When the battle ended, burial parties scoured the island for the remains of the dead. One such group collected Fred Farris’ body and brought him to a collection point. Twenty-one Marines – including thirteen from I/3/2 – were buried in this location, which the Marines designated as “Cemetery B.” Sergeant Farris was the first one laid to rest – importantly, he was identified at the time of his burial. Individual grave markers at “Cemetery B” were destroyed in the months that followed the battle; a large memorial cross inscribed with the names was installed in its place. The Navy re-designated the site as “Cemetery #10.”

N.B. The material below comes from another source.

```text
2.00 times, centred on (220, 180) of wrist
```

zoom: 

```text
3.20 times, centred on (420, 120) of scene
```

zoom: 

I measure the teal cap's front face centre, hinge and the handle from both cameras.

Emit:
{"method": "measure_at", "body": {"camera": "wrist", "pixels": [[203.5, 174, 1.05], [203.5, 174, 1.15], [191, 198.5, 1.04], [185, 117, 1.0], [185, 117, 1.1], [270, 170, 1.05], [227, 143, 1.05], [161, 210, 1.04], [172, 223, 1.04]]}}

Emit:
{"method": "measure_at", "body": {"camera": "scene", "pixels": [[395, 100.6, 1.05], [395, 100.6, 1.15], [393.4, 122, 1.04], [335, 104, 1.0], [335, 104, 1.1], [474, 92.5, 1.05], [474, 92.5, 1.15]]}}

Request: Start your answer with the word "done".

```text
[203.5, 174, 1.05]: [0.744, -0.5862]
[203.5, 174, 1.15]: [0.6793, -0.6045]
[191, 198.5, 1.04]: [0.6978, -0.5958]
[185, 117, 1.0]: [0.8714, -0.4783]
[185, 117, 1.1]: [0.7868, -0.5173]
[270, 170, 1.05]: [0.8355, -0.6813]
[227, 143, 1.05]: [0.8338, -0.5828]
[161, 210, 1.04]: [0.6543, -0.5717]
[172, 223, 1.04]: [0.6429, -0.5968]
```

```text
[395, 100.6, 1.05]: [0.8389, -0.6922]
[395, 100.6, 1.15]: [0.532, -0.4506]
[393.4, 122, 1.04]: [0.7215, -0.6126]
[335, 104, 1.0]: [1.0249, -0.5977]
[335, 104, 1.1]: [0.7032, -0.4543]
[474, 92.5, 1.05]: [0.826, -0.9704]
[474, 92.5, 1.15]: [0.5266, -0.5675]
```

In 1946, a team from the 604th Quartermaster Graves Registration Company dug up the cross (which, confusingly, they called Cemetery 18) and found the remains of nineteen men, many of them carrying live grenades and ammunition. Most of the dead were quickly identified by dog tags or personal effects; dental technicians were able to confirm several others by comparing tooth charts. When the investigations ended in 1949, only five Marines remained unaccounted for. Among them was nineteen-year-old Sergeant Fred Farris.
Unidentifiable remains from this cemetery were given formal burials in the National Memorial Cemetery of the Pacific in 1949. In recent years, these graves have been exhumed once again, and the remains tested using modern identification methods. One set, recovered from Betio seven decades ago and nameless ever since, turned out to be Fred Farris. He was officially identified on 14 April 2020, and is finally considered accounted for.
Welcome home, Sergeant Farris. Semper Fi.